Obviamente, por necessário, é imperioso assinalar que essas circunstâncias devem ser embasadas em provas robustas de fraude, de prática de atos com finalidade premeditadamente ilícita, de abuso de direito, de desonestidade, se escondendo o sócio sob a máscara societária com o objetivo de desfrutar de seus inegáveis benefícios, ocultando atos contrários a qualquer regra ética, jurídica e social. Saliente-se, por oportuno, que o ente jurídico não pode servir de escudo para frustrar a satisfação do crédito quando presente a hipótese legal que permite a desconsideração de sua personalidade. Nesta linha, a jurisprudência do Superior Tribunal de Justiça segue a teoria maior da desconsideração da personalidade jurídica, conforme se vislumbra do seguinte acórdão:
“Ementa: Processual civil e civil. Recurso especial. Ação de execução de título judicial. Inexistência de bens de propriedade da empresa executada.

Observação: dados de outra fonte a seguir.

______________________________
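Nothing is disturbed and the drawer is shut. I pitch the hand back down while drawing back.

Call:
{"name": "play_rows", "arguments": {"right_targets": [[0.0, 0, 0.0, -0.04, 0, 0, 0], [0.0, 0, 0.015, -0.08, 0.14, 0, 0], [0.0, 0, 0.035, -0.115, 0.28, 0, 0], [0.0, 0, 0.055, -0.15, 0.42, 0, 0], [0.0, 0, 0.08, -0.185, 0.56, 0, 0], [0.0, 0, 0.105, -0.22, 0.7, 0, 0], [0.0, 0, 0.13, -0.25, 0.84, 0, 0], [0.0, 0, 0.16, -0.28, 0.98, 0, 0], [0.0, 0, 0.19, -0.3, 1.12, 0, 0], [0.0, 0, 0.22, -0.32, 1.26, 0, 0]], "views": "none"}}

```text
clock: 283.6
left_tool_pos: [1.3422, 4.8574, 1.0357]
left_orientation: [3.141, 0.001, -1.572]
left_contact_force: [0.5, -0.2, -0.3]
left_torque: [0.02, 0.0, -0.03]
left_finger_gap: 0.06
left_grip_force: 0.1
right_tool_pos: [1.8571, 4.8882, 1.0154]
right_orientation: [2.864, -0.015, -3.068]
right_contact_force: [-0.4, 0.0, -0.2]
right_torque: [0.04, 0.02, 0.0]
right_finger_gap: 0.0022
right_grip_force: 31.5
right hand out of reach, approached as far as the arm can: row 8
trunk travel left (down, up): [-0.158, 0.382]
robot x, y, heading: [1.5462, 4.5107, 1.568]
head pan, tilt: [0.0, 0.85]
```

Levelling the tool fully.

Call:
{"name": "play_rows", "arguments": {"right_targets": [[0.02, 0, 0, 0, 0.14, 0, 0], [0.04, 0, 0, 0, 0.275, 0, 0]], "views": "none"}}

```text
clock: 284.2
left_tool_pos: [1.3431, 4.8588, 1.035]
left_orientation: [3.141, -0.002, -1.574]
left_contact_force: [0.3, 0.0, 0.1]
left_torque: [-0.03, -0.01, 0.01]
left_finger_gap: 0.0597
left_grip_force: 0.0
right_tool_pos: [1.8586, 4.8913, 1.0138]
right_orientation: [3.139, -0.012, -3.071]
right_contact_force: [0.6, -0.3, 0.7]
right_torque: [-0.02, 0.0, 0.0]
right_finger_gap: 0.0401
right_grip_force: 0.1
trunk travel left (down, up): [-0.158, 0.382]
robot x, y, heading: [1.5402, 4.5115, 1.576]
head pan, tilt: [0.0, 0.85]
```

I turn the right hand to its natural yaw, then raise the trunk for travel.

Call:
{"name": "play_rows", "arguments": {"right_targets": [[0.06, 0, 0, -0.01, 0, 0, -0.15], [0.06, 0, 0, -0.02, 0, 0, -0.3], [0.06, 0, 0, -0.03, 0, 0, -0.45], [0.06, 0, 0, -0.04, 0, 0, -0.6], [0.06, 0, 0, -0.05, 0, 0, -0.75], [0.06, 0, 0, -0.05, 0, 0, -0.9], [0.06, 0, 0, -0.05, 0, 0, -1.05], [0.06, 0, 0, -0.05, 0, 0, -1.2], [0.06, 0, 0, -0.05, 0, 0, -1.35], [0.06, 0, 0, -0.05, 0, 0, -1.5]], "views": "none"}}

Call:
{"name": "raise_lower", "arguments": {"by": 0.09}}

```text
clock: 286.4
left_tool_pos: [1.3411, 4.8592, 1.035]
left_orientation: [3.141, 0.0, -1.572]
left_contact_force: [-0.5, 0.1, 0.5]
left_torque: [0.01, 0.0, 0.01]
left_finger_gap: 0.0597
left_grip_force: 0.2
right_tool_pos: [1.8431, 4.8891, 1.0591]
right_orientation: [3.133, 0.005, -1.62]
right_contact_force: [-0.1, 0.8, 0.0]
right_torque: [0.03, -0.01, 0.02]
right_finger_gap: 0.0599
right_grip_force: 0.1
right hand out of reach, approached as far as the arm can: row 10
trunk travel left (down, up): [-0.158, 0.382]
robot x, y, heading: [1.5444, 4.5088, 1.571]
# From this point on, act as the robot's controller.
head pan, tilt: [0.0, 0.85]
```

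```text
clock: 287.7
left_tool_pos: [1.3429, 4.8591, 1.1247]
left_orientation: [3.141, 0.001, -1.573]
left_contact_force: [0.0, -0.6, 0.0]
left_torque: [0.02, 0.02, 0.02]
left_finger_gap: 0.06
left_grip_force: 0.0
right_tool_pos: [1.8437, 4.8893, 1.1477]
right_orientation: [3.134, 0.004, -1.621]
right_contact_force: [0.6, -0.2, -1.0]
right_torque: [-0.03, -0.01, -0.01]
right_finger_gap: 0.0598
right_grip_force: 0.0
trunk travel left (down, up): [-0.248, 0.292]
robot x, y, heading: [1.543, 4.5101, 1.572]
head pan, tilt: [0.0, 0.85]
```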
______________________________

Desconsideração da personalidade jurídica. Inviabilidade. Incidência do art. 50 do CC/02. Aplicação da Teoria Maior da Desconsideração da Personalidade Jurídica. […] – A regra geral adotada no ordenamento jurídico brasileiro é aquela prevista no art. 50 do CC/02, que consagra a Teoria Maior da Desconsideração, tanto na sua vertente subjetiva quanto na objetiva . – Salvo em situações excepcionais previstas em leis especiais, somente é possível a desconsideração da personalidade jurídica quando verificado o desvio de finalidade (Teoria Maior Subjetiva da Desconsideração), caracterizado pelo ato intencional dos sócios de fraudar terceiros com o uso abusivo da personalidade jurídica, ou quando evidenciada a confusão patrimonial (Teoria Maior Objetiva da Desconsideração), demonstrada pela inexistência, no campo dos fatos, de separação entre o patrimônio da pessoa jurídica e os de seus sócios. Recurso especial provido para afastar a desconsideração da personalidade jurídica da recorrente.” (Superior Tribunal de Justiça – Terceira Turma/ Recurso Especial nº 970.635-SP/ Relatora. Ministra Nancy Andrighi/ Julgado em 10 nov. 2009/ Publicado no DJe 01 dez. 2009).
Pelo Código Civil em vigor, quando restar configurado que a pessoa jurídica se desviou dos fins que estabeleceram sua constituição, em decorrência dos sócios ou administradores a utilizarem para alcançarem o escopo distinto do objetivo societário com o intento de prejudicar outrem ou mesmo fazer uso indevido da finalidade social, ou quando houver confusão patrimonial, ou seja, mistura do patrimônio social com o particular do sócio, que tem o condão de causar dano a terceiro, “em razão de abuso da personalidade jurídica, o magistrado, a pedido do interessado ou do Ministério Público, está autorizado, com base na prova material do dano, a desconsiderar, episodicamente, a personalidade jurídica”[23], com o intuito de coibir fraudes e abusos dos sócios que dela se valeram como defesa, sem que essa medida se desdobre numa dissolução da pessoa jurídica.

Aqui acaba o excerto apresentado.